DOCUMENT EXTRACT:
The Net-Library (often called Net-Lib, but in this book we'll use Net-Library) abstraction layer enables SQL Server to read from and write to many different network protocols, and each such protocol (such as TCP/IP sockets) can have a specific driver. The Net-Library layer makes it relatively easy to support many different network protocols without having to change the core server code.
A Net-Library is basically a driver that is specific to a particular network interprocess communication (IPC) mechanism. (Be careful not to confuse driver with device driver .) All code in SQL Server, including Net-Library code, makes calls only to the Microsoft Win32 subsystem. SQL Server uses a common internal interface between Microsoft Open Data Services (ODS), which manages its use of the network, and each Net-Library. If your development project needs to support a new and different network protocol, all network-specific issues can be handled by simply writing a new Net-Library. In addition, you can load multiple Net-Libraries simultaneously , one for each network IPC mechanism in use.
SQL Server uses the Net-Library abstraction layer on both the server and client machines, making it possible to support several clients simultaneously on different networks. Microsoft Windows NT, Windows 95, and Windows 98 allow multiple protocol stacks to be used simultaneously on one system. Net-Libraries are paired. For example, if a client application is using a Named Pipes Net-Library, SQL Server must also be listening on a Named Pipes Net-Library. (You can easily configure multiple Net-Libraries using the SQL Server Network Utility, which is available under Programs\Microsoft SQL Server 7.0 from your Start button.)

SET TASKS:
(a) Take the document extract and repeat only what runs from "The Net-Library (often" through "core server code.".
(b) Pick up the document extract at the point where it stops and go on.

GIVEN MATERIAL:
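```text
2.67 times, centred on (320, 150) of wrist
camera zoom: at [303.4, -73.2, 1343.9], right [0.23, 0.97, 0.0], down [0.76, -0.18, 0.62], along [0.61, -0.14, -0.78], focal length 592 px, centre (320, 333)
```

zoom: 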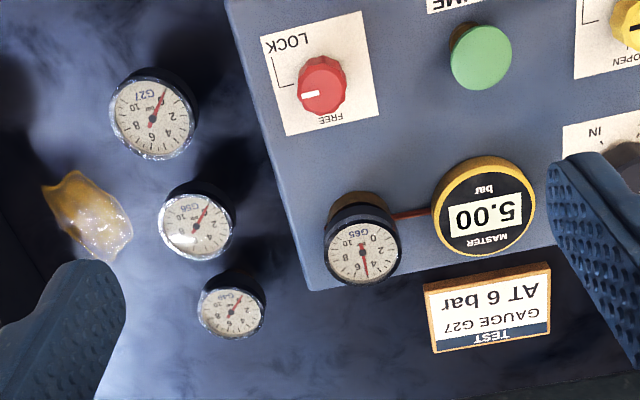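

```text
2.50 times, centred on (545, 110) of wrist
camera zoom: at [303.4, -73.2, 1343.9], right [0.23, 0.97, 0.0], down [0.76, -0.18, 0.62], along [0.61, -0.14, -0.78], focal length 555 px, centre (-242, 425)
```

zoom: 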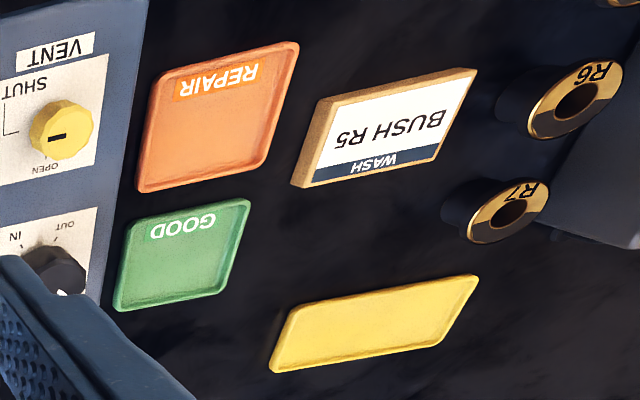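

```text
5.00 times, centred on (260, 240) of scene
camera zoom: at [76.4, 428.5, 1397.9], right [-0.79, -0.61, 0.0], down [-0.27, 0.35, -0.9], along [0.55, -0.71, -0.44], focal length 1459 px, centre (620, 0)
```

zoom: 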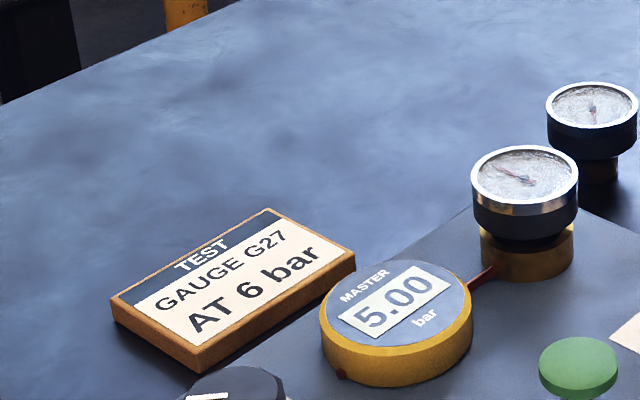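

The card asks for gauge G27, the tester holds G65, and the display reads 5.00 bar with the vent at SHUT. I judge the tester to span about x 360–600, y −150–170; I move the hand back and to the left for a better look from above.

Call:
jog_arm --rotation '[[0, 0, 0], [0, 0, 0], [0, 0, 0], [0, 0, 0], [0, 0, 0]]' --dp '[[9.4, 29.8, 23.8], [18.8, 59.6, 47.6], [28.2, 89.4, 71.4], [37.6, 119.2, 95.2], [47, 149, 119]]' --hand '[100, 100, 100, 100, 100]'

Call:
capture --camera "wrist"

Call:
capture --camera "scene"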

THE RESULTS:
(a)
The Net-Library (often called Net-Lib, but in this book we'll use Net-Library) abstraction layer enables SQL Server to read from and write to many different network protocols, and each such protocol (such as TCP/IP sockets) can have a specific driver. The Net-Library layer makes it relatively easy to support many different network protocols without having to change the core server code.

(b)
Figure 3-1. The major components of SQL Server architecture.
It is important to distinguish between the IPC mechanisms and the underlying network protocols. IPC mechanisms used by SQL Server include named pipes, RPC, SPX, and Windows Sockets. Network protocols used include TCP/IP, NetBEUI, NWLink (IPX/SPX), Banyan VINES SPP, and Appletalk ADSP. Two Net-Libraries, Multiprotocol and Named Pipes, can be used simultaneously over multiple network protocols (NetBEUI, NWLink IPX/SPX, and TCP/IP). You can have multiple network protocols in your environment and still use only one Net-Library.
On machines running Windows 95 or Windows 98, you can also use Shared Memory as an IPC mechanism. This is considered both the IPC and the Network protocol and is available only for local connections in which the client is running on the same machine as SQL Server. In addition, SQL Server running on Windows 95 or Windows 98 machines does not support named pipes as an IPC.
The Multiprotocol Net-Library uses the RPC services of Windows NT, Windows 95, or Windows 98. It could just as well have been called the "RPC Net-Library," but "Multiprotocol" better conveys its key benefit. Because the Multiprotocol Net-Library uses the RPC services of the operating system, it can encrypt all traffic (including requests , data, and passwords) between the client application and the SQL Server engine.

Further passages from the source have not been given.